───── Input data

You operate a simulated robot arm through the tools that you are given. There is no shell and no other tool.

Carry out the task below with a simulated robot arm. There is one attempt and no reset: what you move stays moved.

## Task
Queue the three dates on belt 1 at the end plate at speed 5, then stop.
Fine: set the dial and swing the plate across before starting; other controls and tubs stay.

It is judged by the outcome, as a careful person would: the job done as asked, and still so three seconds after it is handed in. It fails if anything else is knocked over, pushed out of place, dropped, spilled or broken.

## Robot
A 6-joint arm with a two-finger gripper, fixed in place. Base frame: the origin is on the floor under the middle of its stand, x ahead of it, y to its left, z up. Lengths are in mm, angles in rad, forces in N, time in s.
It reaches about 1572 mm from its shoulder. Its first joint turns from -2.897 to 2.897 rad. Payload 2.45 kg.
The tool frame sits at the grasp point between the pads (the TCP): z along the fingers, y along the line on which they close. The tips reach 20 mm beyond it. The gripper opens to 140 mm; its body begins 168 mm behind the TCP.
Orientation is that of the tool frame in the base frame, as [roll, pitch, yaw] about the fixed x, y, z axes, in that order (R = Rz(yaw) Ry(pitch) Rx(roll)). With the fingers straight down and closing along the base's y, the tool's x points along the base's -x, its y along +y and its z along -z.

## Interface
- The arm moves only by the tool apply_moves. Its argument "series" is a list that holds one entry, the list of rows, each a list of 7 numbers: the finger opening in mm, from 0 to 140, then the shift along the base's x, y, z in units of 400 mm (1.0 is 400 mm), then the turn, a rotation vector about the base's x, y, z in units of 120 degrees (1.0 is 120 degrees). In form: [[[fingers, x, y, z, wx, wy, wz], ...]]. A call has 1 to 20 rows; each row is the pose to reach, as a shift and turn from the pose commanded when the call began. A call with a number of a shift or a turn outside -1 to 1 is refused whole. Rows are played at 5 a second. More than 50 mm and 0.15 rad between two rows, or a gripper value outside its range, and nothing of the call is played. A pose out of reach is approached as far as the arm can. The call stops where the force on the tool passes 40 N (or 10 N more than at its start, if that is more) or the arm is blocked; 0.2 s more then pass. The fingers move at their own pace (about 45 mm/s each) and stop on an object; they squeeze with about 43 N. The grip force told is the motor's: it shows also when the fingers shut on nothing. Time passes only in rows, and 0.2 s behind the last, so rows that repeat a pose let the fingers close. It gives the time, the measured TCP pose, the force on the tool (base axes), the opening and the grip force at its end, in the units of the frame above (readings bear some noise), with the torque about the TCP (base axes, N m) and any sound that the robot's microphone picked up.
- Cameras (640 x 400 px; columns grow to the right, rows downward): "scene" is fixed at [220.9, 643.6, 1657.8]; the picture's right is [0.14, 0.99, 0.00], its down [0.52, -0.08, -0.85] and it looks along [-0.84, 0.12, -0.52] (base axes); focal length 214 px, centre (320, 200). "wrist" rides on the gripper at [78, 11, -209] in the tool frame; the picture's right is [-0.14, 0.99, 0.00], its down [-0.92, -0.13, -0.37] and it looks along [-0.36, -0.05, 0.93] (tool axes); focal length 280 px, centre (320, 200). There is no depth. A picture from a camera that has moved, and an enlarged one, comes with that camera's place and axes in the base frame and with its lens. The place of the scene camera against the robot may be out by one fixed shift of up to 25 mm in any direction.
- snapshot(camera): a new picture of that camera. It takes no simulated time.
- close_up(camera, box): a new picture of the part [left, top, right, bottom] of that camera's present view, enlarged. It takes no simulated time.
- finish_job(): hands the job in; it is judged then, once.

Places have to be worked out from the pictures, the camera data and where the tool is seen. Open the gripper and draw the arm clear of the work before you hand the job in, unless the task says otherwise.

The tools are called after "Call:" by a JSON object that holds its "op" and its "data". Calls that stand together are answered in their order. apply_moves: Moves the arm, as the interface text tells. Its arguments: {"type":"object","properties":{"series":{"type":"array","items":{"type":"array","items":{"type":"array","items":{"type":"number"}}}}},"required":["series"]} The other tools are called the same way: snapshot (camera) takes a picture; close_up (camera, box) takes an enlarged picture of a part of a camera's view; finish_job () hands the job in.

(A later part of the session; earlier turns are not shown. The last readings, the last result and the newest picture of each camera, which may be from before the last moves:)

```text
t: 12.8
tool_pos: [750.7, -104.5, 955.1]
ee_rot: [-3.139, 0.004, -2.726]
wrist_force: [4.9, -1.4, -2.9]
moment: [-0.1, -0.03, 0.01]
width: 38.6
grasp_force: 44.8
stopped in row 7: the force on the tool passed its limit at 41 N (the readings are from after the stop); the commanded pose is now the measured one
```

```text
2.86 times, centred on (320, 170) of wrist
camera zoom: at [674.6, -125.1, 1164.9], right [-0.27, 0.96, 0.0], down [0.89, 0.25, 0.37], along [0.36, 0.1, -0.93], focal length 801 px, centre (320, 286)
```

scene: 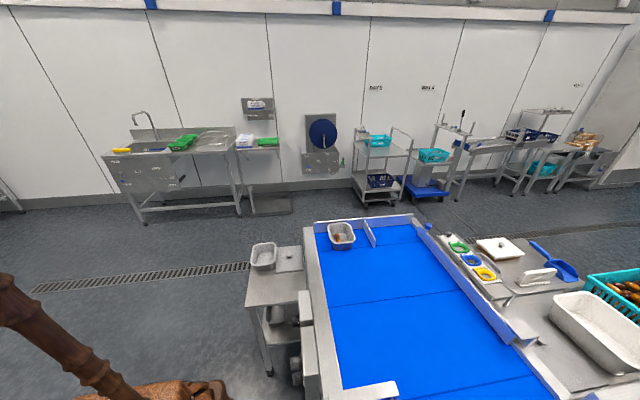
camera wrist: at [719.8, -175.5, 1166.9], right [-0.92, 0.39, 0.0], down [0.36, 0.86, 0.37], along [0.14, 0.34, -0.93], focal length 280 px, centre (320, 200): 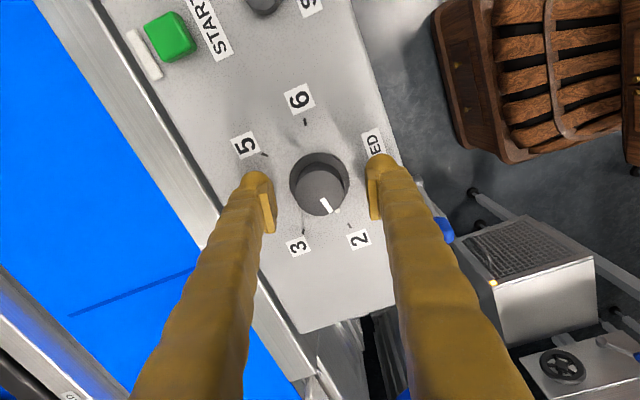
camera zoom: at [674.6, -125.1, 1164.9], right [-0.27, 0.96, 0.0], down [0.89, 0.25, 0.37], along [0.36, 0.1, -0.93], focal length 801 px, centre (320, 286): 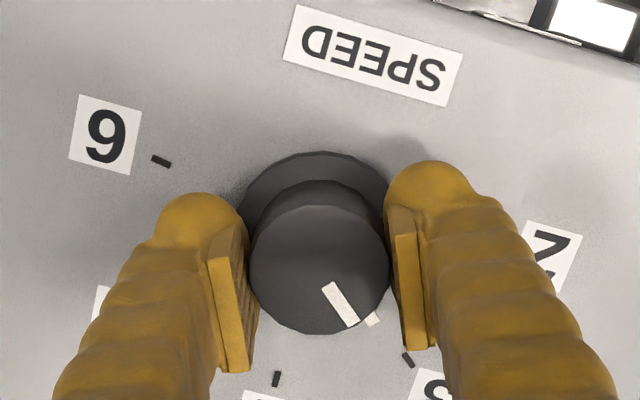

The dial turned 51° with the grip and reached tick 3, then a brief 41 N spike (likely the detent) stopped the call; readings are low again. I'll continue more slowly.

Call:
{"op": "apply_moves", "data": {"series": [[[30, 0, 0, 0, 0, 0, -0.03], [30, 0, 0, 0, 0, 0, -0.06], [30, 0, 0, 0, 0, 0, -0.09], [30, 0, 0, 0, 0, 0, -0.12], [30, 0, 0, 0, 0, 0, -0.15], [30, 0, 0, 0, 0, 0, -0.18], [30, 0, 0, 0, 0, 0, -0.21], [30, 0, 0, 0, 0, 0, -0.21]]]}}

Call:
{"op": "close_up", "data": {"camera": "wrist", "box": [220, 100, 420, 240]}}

──────────
───── Input data

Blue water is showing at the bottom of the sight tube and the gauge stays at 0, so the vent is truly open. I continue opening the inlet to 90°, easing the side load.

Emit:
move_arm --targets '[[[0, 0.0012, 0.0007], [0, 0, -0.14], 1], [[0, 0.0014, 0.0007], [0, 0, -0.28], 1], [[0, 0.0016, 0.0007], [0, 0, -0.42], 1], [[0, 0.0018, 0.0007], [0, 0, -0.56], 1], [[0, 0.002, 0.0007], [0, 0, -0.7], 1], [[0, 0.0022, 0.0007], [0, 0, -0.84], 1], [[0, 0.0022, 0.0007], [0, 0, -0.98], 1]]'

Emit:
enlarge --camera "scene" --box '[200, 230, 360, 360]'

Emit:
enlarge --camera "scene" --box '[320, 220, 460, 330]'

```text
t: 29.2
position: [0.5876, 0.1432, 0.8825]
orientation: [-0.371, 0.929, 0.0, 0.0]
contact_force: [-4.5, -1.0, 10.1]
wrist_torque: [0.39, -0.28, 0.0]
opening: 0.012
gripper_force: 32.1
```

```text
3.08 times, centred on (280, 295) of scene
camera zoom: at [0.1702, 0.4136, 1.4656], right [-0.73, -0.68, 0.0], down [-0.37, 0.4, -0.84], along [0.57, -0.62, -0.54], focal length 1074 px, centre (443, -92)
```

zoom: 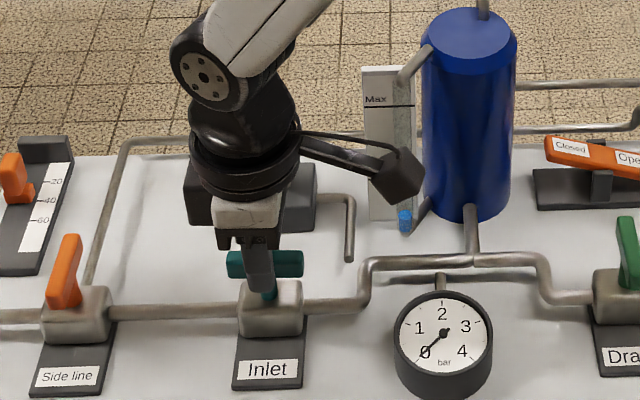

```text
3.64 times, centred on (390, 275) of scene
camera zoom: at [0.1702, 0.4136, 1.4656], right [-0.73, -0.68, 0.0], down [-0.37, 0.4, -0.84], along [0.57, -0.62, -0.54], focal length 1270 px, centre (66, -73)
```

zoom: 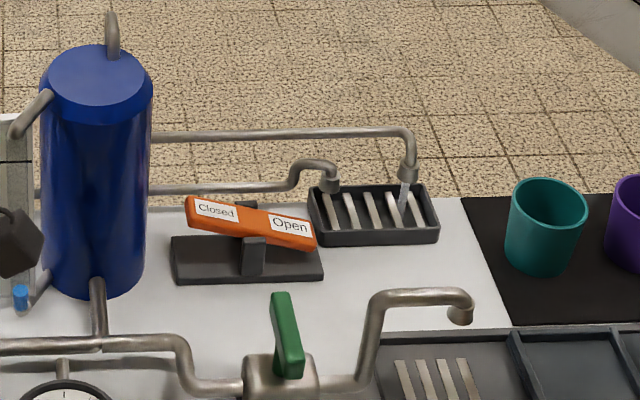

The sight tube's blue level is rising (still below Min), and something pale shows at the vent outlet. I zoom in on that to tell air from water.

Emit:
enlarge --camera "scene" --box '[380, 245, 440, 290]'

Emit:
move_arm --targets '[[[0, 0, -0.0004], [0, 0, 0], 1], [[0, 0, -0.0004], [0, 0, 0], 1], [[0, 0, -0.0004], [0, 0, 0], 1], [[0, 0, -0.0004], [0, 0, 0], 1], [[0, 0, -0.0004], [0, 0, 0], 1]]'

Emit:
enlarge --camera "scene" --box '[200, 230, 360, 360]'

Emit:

──────────
───── Input data

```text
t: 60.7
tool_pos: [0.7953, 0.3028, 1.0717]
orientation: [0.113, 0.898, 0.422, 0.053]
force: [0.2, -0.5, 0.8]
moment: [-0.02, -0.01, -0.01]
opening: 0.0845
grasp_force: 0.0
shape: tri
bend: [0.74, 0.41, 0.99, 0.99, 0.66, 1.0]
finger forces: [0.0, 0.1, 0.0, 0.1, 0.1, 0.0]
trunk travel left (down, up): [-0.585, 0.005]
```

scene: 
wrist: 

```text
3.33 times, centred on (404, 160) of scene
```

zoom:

──────────

Copy out exactly the lines from the one containing "You operate a" to the one containing "## Interface", both ends inclusive. Use JSON: a list with one string for each line that is not empty.

## Output below
[
  "You operate a simulated robot arm through the tools that you are given. There is no shell and no other tool.",
  "Carry out the task below with a simulated robot arm. There is one attempt and no reset: what you move stays moved.",
  "## Task",
  "Queue the three dates on belt 1 at the end plate at speed 5, then stop.",
  "Fine: set the dial and swing the plate across before starting; other controls and tubs stay.",
  "It is judged by the outcome, as a careful person would: the job done as asked, and still so three seconds after it is handed in. It fails if anything else is knocked over, pushed out of place, dropped, spilled or broken.",
  "## Robot",
  "A 6-joint arm with a two-finger gripper, fixed in place. Base frame: the origin is on the floor under the middle of its stand, x ahead of it, y to its left, z up. Lengths are in mm, angles in rad, forces in N, time in s.",
  "It reaches about 1572 mm from its shoulder. Its first joint turns from -2.897 to 2.897 rad. Payload 2.45 kg.",
  "The tool frame sits at the grasp point between the pads (the TCP): z along the fingers, y along the line on which they close. The tips reach 20 mm beyond it. The gripper opens to 140 mm; its body begins 168 mm behind the TCP.",
  "Orientation is that of the tool frame in the base frame, as [roll, pitch, yaw] about the fixed x, y, z axes, in that order (R = Rz(yaw) Ry(pitch) Rx(roll)). With the fingers straight down and closing along the base's y, the tool's x points along the base's -x, its y along +y and its z along -z.",
  "## Interface"
]